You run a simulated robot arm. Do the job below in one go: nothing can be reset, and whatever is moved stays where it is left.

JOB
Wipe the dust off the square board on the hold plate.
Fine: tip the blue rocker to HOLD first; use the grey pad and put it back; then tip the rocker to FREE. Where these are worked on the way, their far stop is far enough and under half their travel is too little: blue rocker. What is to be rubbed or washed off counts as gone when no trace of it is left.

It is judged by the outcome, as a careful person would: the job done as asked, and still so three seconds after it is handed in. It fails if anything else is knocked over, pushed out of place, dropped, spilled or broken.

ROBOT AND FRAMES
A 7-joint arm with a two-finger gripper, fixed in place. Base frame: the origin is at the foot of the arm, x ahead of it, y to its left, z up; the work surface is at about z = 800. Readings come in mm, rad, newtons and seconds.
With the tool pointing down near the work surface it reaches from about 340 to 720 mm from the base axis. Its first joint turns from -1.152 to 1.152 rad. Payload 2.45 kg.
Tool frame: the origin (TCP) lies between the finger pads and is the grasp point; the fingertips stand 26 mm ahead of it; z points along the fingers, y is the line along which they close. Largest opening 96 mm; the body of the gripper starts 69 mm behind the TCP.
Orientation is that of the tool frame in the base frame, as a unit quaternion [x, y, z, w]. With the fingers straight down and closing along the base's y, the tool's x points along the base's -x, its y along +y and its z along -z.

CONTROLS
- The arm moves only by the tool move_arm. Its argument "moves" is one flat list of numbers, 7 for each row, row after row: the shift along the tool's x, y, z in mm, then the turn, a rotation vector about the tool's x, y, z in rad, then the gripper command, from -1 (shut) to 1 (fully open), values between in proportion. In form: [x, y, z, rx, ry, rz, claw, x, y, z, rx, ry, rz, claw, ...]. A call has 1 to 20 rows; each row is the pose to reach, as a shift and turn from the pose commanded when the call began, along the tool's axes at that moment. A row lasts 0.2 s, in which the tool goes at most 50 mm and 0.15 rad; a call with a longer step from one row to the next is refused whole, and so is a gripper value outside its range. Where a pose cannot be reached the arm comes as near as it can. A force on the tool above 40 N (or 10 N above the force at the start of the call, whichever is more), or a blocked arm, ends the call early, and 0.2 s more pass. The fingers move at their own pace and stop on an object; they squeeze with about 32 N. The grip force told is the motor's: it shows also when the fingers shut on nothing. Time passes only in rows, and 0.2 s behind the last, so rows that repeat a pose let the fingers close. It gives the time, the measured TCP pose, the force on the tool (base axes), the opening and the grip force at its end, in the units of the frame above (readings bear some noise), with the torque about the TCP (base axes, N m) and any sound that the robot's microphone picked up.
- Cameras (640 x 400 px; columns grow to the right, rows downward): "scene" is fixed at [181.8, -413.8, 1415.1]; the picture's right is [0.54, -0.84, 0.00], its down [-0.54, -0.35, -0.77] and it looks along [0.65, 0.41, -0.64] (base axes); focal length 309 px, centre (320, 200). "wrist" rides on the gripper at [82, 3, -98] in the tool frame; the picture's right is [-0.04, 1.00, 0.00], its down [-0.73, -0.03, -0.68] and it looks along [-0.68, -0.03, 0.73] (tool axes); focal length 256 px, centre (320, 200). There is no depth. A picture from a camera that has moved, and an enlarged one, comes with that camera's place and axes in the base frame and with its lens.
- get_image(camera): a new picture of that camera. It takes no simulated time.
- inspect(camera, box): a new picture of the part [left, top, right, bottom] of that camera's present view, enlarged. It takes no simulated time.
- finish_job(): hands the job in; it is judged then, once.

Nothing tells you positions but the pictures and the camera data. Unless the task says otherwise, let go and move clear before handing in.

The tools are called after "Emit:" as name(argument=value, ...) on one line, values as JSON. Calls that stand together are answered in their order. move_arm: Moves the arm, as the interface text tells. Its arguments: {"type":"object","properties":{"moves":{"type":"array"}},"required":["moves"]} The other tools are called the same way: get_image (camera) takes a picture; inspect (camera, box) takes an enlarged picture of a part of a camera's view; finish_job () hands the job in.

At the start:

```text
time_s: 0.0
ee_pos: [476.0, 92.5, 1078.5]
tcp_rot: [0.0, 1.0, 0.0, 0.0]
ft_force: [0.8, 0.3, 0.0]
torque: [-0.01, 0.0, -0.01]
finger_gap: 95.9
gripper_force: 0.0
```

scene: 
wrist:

* _Exercise prompt_
Write each line above out exactly.

* _Task output_
You run a simulated robot arm. Do the job below in one go: nothing can be reset, and whatever is moved stays where it is left.

JOB
Wipe the dust off the square board on the hold plate.
Fine: tip the blue rocker to HOLD first; use the grey pad and put it back; then tip the rocker to FREE. Where these are worked on the way, their far stop is far enough and under half their travel is too little: blue rocker. What is to be rubbed or washed off counts as gone when no trace of it is left.

It is judged by the outcome, as a careful person would: the job done as asked, and still so three seconds after it is handed in. It fails if anything else is knocked over, pushed out of place, dropped, spilled or broken.

ROBOT AND FRAMES
A 7-joint arm with a two-finger gripper, fixed in place. Base frame: the origin is at the foot of the arm, x ahead of it, y to its left, z up; the work surface is at about z = 800. Readings come in mm, rad, newtons and seconds.
With the tool pointing down near the work surface it reaches from about 340 to 720 mm from the base axis. Its first joint turns from -1.152 to 1.152 rad. Payload 2.45 kg.
Tool frame: the origin (TCP) lies between the finger pads and is the grasp point; the fingertips stand 26 mm ahead of it; z points along the fingers, y is the line along which they close. Largest opening 96 mm; the body of the gripper starts 69 mm behind the TCP.
Orientation is that of the tool frame in the base frame, as a unit quaternion [x, y, z, w]. With the fingers straight down and closing along the base's y, the tool's x points along the base's -x, its y along +y and its z along -z.

CONTROLS
- The arm moves only by the tool move_arm. Its argument "moves" is one flat list of numbers, 7 for each row, row after row: the shift along the tool's x, y, z in mm, then the turn, a rotation vector about the tool's x, y, z in rad, then the gripper command, from -1 (shut) to 1 (fully open), values between in proportion. In form: [x, y, z, rx, ry, rz, claw, x, y, z, rx, ry, rz, claw, ...]. A call has 1 to 20 rows; each row is the pose to reach, as a shift and turn from the pose commanded when the call began, along the tool's axes at that moment. A row lasts 0.2 s, in which the tool goes at most 50 mm and 0.15 rad; a call with a longer step from one row to the next is refused whole, and so is a gripper value outside its range. Where a pose cannot be reached the arm comes as near as it can. A force on the tool above 40 N (or 10 N above the force at the start of the call, whichever is more), or a blocked arm, ends the call early, and 0.2 s more pass. The fingers move at their own pace and stop on an object; they squeeze with about 32 N. The grip force told is the motor's: it shows also when the fingers shut on nothing. Time passes only in rows, and 0.2 s behind the last, so rows that repeat a pose let the fingers close. It gives the time, the measured TCP pose, the force on the tool (base axes), the opening and the grip force at its end, in the units of the frame above (readings bear some noise), with the torque about the TCP (base axes, N m) and any sound that the robot's microphone picked up.
- Cameras (640 x 400 px; columns grow to the right, rows downward): "scene" is fixed at [181.8, -413.8, 1415.1]; the picture's right is [0.54, -0.84, 0.00], its down [-0.54, -0.35, -0.77] and it looks along [0.65, 0.41, -0.64] (base axes); focal length 309 px, centre (320, 200). "wrist" rides on the gripper at [82, 3, -98] in the tool frame; the picture's right is [-0.04, 1.00, 0.00], its down [-0.73, -0.03, -0.68] and it looks along [-0.68, -0.03, 0.73] (tool axes); focal length 256 px, centre (320, 200). There is no depth. A picture from a camera that has moved, and an enlarged one, comes with that camera's place and axes in the base frame and with its lens.
- get_image(camera): a new picture of that camera. It takes no simulated time.
- inspect(camera, box): a new picture of the part [left, top, right, bottom] of that camera's present view, enlarged. It takes no simulated time.
- finish_job(): hands the job in; it is judged then, once.

Nothing tells you positions but the pictures and the camera data. Unless the task says otherwise, let go and move clear before handing in.

The tools are called after "Emit:" as name(argument=value, ...) on one line, values as JSON. Calls that stand together are answered in their order. move_arm: Moves the arm, as the interface text tells. Its arguments: {"type":"object","properties":{"moves":{"type":"array"}},"required":["moves"]} The other tools are called the same way: get_image (camera) takes a picture; inspect (camera, box) takes an enlarged picture of a part of a camera's view; finish_job () hands the job in.

At the start:

```text
time_s: 0.0
ee_pos: [476.0, 92.5, 1078.5]
tcp_rot: [0.0, 1.0, 0.0, 0.0]
ft_force: [0.8, 0.3, 0.0]
torque: [-0.01, 0.0, -0.01]
finger_gap: 95.9
gripper_force: 0.0
```

scene: 
wrist:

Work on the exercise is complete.